Study Notes
Population Change
- Level:
- AS, A-Level
- Board:
- AQA, Edexcel, OCR, IB
Last updated 22 Mar 2021
Population can change in both size and structure. In fact it is doing so all the time; this is known as ‘Dynamism’ – a process of change.
Population dynamics (size)
Natural Change: A population is increased by more births and reduced by more deaths. The size of a country’s population at any one time can be thought of as the respective balance between these two variables. More births than deaths, and the population rises; more deaths than births and the population falls. These are sometimes referred to as net surplus/net deficit and provide the ‘natural rate of increase/decrease’.
Actual Change: Very few populations exist in isolation; most have people migrating to and from the country. If there are more immigrants than emigrants, this leads to a net migration surplus; if more emigrants than immigrants – a net migration deficit. The change in the total population is, therefore, the outcome of all these changing demographic factors: births, deaths, in-migrants and out-migrants. The resultant change is known as ‘Gross population change’ or ‘Actual change in population’.
Population dynamics (structure)
Population structure can be thought of as the individual components that make up the population. Typically geography considers the following:
Age structure: The proportion of people in different age-groups. Developing countries typically have high proportions of young people whilst Developed countries are experiencing increasing proportions of elderly people. Both these groups may depend on the working-adult population for their care or via the taxes they may pay. This leads to the concept of the ‘Dependency Ratio’: the balance between those in the ‘young dependent’ population (0-16 yrs) plus the ‘elderly dependent population (65+ yrs), versus those in the ‘economically active population’ (17-64 yrs).
Gender structure: The gender balance within a population. Whilst you may imagine that most countries will be roughly 50:50 between male and female, migration may be predominant amongst one gender group than another – both out-migration and in-migration – and this will impact on the gender mix in the countries of origin and destination. Similarly, political impacts – such as war – can have a major impact on the gender mix, either because of casualties or the resulting fleeing refugees.
Fertility structure: The combined effect of age and gender variables can affect the fertility structure of a population. This is the proportion of women of child-bearing age within a population. In places with widespread use of birth control this has a reduced impact than in previous times but in many countries, the percentage of women of child-bearing age is an indication of likely birth rates.
Affluence structure: The degree of similarity in wealth-distribution amongst the population versus wealth-inequality. The Gini Coefficient is a measure of wealth inequality amongst nations and indicates those with very large gaps between the richest and poorest, and those where there is a more even distribution of wealth.

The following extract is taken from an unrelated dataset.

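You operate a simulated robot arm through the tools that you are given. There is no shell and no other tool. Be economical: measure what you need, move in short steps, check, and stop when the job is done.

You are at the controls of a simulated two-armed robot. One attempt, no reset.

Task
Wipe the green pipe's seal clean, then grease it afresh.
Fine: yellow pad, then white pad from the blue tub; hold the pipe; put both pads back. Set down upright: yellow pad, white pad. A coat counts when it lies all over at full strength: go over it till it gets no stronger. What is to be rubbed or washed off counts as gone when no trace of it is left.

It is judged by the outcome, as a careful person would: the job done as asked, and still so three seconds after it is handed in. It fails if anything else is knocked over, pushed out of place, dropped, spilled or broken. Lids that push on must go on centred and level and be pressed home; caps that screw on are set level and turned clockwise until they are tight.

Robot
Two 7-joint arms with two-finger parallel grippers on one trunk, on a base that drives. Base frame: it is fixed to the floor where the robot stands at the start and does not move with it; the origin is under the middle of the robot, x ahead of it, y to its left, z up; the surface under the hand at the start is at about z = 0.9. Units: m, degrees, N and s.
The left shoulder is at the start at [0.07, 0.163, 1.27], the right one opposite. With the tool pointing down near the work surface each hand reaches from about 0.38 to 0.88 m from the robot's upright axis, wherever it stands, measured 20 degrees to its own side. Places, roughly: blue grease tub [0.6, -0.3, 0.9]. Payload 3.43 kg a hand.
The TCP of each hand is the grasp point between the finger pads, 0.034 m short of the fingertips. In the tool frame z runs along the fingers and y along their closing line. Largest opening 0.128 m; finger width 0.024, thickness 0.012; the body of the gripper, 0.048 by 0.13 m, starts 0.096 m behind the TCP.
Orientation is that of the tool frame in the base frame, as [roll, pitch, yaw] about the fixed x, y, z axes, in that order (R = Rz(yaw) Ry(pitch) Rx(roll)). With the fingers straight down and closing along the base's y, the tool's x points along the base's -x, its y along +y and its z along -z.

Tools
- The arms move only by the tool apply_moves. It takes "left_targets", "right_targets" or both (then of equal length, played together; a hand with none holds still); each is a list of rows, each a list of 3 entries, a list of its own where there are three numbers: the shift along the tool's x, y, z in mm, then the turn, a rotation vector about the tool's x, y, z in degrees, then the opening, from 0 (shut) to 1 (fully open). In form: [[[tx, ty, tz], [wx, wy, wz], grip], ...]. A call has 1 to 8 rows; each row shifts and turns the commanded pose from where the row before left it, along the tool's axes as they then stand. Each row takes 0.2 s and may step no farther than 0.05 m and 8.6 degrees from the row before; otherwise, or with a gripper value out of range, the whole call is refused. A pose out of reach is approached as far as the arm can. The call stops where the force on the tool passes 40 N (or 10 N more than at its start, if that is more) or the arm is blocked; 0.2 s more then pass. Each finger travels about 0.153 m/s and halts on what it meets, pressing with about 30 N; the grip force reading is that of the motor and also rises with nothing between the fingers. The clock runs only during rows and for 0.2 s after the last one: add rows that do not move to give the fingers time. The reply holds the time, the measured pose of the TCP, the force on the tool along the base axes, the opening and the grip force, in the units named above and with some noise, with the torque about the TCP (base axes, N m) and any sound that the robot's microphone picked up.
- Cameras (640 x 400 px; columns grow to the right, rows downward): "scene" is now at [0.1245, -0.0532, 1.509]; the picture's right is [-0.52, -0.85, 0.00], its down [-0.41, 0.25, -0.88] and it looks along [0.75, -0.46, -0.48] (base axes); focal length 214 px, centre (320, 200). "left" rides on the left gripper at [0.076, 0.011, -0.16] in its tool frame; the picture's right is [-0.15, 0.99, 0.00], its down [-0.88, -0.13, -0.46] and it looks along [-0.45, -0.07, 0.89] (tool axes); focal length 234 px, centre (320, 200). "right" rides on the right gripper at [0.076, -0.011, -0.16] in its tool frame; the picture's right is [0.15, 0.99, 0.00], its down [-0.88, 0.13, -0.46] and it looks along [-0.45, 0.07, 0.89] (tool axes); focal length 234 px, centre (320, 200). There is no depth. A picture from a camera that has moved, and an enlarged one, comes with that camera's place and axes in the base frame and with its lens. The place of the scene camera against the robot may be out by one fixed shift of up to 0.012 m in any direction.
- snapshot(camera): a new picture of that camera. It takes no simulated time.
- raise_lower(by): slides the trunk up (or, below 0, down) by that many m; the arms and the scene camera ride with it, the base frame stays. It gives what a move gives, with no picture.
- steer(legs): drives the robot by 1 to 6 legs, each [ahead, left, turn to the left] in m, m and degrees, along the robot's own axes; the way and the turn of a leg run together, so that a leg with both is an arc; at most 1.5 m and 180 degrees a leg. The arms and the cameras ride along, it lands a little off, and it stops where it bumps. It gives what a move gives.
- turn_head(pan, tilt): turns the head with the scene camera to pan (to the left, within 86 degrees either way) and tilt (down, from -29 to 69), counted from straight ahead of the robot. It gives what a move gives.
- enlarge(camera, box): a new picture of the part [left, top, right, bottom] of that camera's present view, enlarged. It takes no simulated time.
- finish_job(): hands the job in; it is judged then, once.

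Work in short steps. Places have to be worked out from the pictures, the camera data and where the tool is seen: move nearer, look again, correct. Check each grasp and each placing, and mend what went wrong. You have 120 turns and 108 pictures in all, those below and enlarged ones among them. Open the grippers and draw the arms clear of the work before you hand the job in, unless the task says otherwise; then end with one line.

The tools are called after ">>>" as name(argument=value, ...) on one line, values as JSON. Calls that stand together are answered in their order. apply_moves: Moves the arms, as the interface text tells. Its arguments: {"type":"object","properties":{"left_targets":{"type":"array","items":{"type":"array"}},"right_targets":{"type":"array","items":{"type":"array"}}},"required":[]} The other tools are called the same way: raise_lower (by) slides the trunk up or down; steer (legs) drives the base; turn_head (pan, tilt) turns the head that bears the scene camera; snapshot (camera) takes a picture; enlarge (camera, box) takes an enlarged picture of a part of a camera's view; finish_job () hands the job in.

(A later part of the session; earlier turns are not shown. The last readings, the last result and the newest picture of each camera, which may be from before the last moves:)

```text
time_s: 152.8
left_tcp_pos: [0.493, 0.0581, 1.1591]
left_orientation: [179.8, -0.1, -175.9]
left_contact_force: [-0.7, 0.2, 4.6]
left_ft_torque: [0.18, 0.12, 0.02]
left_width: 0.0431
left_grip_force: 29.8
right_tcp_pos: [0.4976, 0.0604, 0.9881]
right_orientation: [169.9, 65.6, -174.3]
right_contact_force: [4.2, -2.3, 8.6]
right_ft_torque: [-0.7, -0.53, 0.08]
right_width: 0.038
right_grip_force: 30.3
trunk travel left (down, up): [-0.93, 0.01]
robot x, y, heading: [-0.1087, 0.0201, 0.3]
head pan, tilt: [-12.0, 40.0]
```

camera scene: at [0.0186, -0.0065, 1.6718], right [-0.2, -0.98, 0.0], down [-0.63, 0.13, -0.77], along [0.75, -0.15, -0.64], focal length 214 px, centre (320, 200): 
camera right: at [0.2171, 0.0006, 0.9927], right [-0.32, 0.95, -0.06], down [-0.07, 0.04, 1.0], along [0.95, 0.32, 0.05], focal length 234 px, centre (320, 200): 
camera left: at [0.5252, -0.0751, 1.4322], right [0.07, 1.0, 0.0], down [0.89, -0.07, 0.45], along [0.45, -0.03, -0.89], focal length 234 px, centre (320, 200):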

Ethnic structure: The ethnic composition of a population. Some populations are ethnically very mixed (USA) whilst others are relatively homogenous (Japan). The degree of ethnic composition is usually a result of historical factors, political factors and recent migration rates and sources. An ethnically mixed population may have been so for many decades, if not centuries, with multi-generational descendants of original migrants, or it may have recently developed as such with original migrants and their first-generation children.
This is not an exhaustive list of ‘structural variables’ – you could consider a population from a wide range of variables (such as ‘language structure’, ‘employment structure’…..etc.), but it is the dominant shares of these main features that usually distinguish one population from another in demographic terms.